→ **BRIEF**: Extract every line below that contains the word "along".

→ **DATASET CONTENT**:
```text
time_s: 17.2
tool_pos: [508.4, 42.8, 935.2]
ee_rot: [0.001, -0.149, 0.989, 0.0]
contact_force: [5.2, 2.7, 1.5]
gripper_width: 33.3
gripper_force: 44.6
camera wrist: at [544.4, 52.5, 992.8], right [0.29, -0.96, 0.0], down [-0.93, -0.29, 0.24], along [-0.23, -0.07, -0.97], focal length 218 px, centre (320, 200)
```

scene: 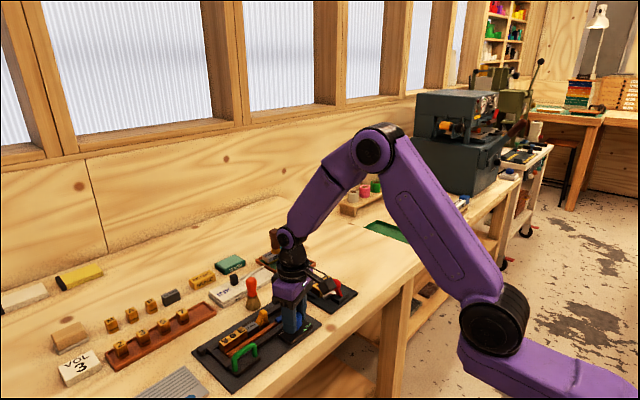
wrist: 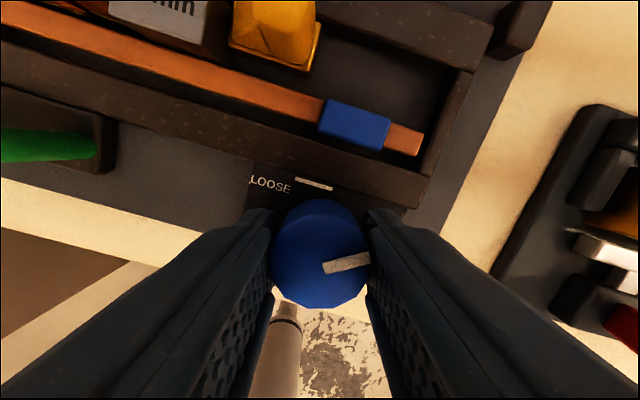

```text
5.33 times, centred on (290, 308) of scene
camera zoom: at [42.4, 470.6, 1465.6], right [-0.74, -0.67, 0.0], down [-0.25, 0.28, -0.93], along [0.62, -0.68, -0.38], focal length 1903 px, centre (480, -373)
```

→ **THE ANSWER**:
camera wrist: at [544.4, 52.5, 992.8], right [0.29, -0.96, 0.0], down [-0.93, -0.29, 0.24], along [-0.23, -0.07, -0.97], focal length 218 px, centre (320, 200)
camera zoom: at [42.4, 470.6, 1465.6], right [-0.74, -0.67, 0.0], down [-0.25, 0.28, -0.93], along [0.62, -0.68, -0.38], focal length 1903 px, centre (480, -373)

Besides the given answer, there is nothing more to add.